# Start of SELECTED PASSAGE
TYGER: An Ice Captain Reflects…

I always enjoy hearing from readers – and of all my Kydd tales to date I think Tyger has elicited the most comments, either on social media or in personal emails to me. It’s very gratifying to learn that so many readers +live the adventure+ with Thomas Kydd as he voyages around the world. And it’s particularly satisfying to hear from Old Salts that the books have brought back memories of their own time at sea. Captain Richard Smith, a retired Canadian Coast Guard Captain is one such…

Xmas Tyger banner big“Each spring I eagerly await the arrival of your latest book in Canada. I could not put Tyger down until I had read the whole book. Once again I thoroughly enjoyed the marriage of history with our favourite fictional characters. As a (now retired) Captain in the Canadian Coast Guard and having spent some measure of time in the ice off eastern Canada and the Arctic I can attest to the concerns of any ship’s master when navigating in or near ice. I can only imagine the concerns of trying to navigate a square rigged ship into ice infested areas of the high Arctic. Most areas were (and still are) poorly charted or not charted at all. Local knowledge becomes vital when navigating in these areas and getting that knowledge into chart and sailing direction formats takes considerable time.

I was Captain of CSS Hudson, a 300 ft multi disciplinary science ship, which was sent to Hudson Bay in 1995-6 to do a hydrographic survey of Rankin Inlet. It was a very dangerous, rock infested place on the western side of Hudson Bay. Once there we familiarized ourselves with the area and got on with the survey. We had five 30ft survey launches and a Bell helicopter on deck. Just as we were making some progress a huge storm came up with 90 mile per hour easterly winds. I took the ship out into the bay and hove to, but at one in the morning at the height of the storm the steering gear malfunctioned and the ship went beam on to the seas. She went into synchronous rolling and dipped the lifeboats and launches into the water. Lots of equipment shifted in the hold and things were not going well. As with any captain I feared the worst might happen. I had one chance and that was with the engines. Luckily we had a twin screw ship. I hauled the starboard shaft to stop and shoved the port shaft full ahead. Finally the ship started to come up into the wind and I continued to steer the ship with the engines until the engineers fixed the steering. It was a wild few days!
# End of SELECTED PASSAGE
# Start of ENTRIES PROVIDED
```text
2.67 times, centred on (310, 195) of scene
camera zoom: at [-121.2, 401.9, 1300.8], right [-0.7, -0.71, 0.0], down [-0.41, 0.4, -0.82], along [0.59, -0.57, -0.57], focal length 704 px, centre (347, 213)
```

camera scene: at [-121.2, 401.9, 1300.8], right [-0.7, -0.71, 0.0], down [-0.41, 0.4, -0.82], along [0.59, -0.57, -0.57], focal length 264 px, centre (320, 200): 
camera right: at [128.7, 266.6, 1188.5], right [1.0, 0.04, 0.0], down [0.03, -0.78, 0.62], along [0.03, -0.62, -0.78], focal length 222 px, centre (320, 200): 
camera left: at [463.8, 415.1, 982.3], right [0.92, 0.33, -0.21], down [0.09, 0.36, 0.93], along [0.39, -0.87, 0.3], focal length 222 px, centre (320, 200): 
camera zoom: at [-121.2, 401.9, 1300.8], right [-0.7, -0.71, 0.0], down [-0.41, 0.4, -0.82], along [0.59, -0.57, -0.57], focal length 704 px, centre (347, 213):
# End of ENTRIES PROVIDED
# Start of ENTRIES PROVIDED
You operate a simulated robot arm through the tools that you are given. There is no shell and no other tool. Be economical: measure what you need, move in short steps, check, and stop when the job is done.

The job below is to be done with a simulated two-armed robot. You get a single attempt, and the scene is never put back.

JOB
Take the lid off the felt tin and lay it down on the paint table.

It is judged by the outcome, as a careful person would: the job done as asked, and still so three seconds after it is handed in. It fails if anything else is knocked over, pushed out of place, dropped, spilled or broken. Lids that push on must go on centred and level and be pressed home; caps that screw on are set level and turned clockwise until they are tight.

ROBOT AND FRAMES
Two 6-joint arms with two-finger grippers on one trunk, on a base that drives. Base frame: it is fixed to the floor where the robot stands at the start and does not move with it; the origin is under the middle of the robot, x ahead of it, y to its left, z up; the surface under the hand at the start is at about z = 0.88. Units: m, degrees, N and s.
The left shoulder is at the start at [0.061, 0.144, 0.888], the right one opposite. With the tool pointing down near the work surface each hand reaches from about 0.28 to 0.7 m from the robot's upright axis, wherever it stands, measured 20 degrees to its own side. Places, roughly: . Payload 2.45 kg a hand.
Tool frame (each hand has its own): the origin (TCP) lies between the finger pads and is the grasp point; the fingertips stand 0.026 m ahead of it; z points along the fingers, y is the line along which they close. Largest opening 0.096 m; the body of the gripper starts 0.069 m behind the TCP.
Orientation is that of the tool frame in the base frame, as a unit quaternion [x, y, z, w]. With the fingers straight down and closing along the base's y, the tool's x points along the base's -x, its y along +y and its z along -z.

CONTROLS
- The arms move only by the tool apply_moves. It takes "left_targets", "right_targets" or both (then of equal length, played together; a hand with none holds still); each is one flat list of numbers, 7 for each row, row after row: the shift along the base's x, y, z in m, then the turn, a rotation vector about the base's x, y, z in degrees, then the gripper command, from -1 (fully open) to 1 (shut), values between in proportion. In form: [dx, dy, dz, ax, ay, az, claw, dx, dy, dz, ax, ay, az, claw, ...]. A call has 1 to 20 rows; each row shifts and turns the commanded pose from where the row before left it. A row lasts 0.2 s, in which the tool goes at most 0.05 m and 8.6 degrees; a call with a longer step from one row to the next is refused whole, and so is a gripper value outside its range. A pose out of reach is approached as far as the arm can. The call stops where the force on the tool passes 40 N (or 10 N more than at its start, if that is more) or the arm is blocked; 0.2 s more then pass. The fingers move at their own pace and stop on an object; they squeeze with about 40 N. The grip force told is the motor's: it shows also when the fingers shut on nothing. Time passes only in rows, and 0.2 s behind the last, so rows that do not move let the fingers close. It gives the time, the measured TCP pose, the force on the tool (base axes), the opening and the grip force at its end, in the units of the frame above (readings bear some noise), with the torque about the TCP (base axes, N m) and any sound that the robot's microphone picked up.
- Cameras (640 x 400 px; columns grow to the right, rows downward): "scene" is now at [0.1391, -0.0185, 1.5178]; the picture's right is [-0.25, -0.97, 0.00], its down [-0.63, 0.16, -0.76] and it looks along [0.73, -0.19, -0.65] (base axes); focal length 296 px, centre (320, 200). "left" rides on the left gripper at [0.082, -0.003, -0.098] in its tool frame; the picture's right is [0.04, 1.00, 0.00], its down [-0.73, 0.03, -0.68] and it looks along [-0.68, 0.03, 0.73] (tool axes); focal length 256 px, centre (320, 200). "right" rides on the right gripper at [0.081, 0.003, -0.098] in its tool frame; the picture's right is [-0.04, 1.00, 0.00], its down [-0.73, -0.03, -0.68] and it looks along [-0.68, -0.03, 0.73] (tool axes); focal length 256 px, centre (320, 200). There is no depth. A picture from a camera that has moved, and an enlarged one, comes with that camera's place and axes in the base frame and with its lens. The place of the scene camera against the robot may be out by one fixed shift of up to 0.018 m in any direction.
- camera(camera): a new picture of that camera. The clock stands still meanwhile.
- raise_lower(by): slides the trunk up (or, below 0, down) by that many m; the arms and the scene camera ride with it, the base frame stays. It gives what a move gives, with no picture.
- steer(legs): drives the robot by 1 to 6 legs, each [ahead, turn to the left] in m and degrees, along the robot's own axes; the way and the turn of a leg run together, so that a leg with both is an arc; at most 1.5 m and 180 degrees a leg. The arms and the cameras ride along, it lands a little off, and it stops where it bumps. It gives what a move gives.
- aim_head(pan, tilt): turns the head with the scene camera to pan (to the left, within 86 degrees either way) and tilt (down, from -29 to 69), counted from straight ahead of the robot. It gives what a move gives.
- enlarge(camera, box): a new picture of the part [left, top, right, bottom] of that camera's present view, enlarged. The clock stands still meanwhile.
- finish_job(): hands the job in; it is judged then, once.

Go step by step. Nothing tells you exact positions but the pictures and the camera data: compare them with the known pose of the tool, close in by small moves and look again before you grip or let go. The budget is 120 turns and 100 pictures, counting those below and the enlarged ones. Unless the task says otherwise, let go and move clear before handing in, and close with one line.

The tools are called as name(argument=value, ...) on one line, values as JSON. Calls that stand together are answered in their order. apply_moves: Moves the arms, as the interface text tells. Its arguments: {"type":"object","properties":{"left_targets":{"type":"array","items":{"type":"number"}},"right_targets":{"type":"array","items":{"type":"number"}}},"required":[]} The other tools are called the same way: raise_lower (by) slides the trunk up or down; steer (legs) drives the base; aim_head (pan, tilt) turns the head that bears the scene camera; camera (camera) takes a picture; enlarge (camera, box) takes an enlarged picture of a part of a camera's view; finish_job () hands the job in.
# End of ENTRIES PROVIDED
WHAT YOU ARE ASKED TO DO: Reproduce the entire selected passage without changes.

CORRECT RESULT:
TYGER: An Ice Captain Reflects…

I always enjoy hearing from readers – and of all my Kydd tales to date I think Tyger has elicited the most comments, either on social media or in personal emails to me. It’s very gratifying to learn that so many readers +live the adventure+ with Thomas Kydd as he voyages around the world. And it’s particularly satisfying to hear from Old Salts that the books have brought back memories of their own time at sea. Captain Richard Smith, a retired Canadian Coast Guard Captain is one such…

Xmas Tyger banner big“Each spring I eagerly await the arrival of your latest book in Canada. I could not put Tyger down until I had read the whole book. Once again I thoroughly enjoyed the marriage of history with our favourite fictional characters. As a (now retired) Captain in the Canadian Coast Guard and having spent some measure of time in the ice off eastern Canada and the Arctic I can attest to the concerns of any ship’s master when navigating in or near ice. I can only imagine the concerns of trying to navigate a square rigged ship into ice infested areas of the high Arctic. Most areas were (and still are) poorly charted or not charted at all. Local knowledge becomes vital when navigating in these areas and getting that knowledge into chart and sailing direction formats takes considerable time.

I was Captain of CSS Hudson, a 300 ft multi disciplinary science ship, which was sent to Hudson Bay in 1995-6 to do a hydrographic survey of Rankin Inlet. It was a very dangerous, rock infested place on the western side of Hudson Bay. Once there we familiarized ourselves with the area and got on with the survey. We had five 30ft survey launches and a Bell helicopter on deck. Just as we were making some progress a huge storm came up with 90 mile per hour easterly winds. I took the ship out into the bay and hove to, but at one in the morning at the height of the storm the steering gear malfunctioned and the ship went beam on to the seas. She went into synchronous rolling and dipped the lifeboats and launches into the water. Lots of equipment shifted in the hold and things were not going well. As with any captain I feared the worst might happen. I had one chance and that was with the engines. Luckily we had a twin screw ship. I hauled the starboard shaft to stop and shoved the port shaft full ahead. Finally the ship started to come up into the wind and I continued to steer the ship with the engines until the engineers fixed the steering. It was a wild few days!